To do
Give a count of the lines below that have the string "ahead" in them, with no other words.

Supplied information
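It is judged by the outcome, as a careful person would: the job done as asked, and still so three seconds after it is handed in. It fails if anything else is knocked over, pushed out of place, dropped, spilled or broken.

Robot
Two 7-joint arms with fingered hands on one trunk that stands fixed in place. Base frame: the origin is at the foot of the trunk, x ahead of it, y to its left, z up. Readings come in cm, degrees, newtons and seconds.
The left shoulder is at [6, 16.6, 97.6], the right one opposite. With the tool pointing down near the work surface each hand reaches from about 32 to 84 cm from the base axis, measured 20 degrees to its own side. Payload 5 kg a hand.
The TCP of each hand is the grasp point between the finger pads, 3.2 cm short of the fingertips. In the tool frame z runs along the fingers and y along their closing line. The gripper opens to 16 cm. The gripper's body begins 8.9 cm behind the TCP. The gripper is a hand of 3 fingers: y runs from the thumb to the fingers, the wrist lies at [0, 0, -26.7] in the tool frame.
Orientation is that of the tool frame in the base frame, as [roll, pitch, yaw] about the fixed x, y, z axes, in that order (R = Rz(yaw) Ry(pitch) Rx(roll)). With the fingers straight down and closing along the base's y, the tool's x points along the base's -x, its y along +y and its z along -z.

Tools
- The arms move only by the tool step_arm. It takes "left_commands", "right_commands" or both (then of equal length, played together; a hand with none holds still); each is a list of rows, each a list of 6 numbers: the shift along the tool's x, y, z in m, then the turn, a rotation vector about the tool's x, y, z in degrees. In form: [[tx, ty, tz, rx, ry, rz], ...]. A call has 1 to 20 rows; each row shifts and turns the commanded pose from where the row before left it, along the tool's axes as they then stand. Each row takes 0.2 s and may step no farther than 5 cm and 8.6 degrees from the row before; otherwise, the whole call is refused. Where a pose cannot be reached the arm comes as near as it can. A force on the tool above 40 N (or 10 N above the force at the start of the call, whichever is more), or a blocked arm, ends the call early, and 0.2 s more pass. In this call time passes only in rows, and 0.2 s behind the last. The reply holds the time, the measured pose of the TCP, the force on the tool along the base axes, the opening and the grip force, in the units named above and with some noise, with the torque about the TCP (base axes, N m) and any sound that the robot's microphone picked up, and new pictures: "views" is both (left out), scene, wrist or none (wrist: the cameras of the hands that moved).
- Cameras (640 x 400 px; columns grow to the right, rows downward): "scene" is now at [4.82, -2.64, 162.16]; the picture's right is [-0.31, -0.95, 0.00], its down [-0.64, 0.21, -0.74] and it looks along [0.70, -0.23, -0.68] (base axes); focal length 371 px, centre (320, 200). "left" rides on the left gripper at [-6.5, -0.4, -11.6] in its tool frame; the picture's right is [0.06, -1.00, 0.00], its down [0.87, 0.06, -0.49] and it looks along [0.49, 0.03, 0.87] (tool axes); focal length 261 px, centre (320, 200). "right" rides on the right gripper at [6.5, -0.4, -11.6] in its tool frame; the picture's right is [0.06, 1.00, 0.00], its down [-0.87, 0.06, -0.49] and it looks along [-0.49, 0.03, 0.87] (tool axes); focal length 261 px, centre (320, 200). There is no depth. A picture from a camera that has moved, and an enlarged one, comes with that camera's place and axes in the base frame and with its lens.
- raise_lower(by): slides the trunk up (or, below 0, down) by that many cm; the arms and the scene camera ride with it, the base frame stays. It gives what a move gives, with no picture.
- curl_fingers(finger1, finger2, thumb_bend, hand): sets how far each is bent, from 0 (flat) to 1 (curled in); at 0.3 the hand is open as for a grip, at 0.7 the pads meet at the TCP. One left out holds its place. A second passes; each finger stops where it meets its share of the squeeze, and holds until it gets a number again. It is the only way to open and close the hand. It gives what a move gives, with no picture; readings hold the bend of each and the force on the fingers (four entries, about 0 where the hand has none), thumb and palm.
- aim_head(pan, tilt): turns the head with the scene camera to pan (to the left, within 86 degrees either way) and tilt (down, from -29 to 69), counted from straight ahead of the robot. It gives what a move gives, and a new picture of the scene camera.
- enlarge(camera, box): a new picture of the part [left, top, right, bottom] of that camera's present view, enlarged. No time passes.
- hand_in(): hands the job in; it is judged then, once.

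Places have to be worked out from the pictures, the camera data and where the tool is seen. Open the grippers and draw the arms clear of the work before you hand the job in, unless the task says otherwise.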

Answer to the exercise
2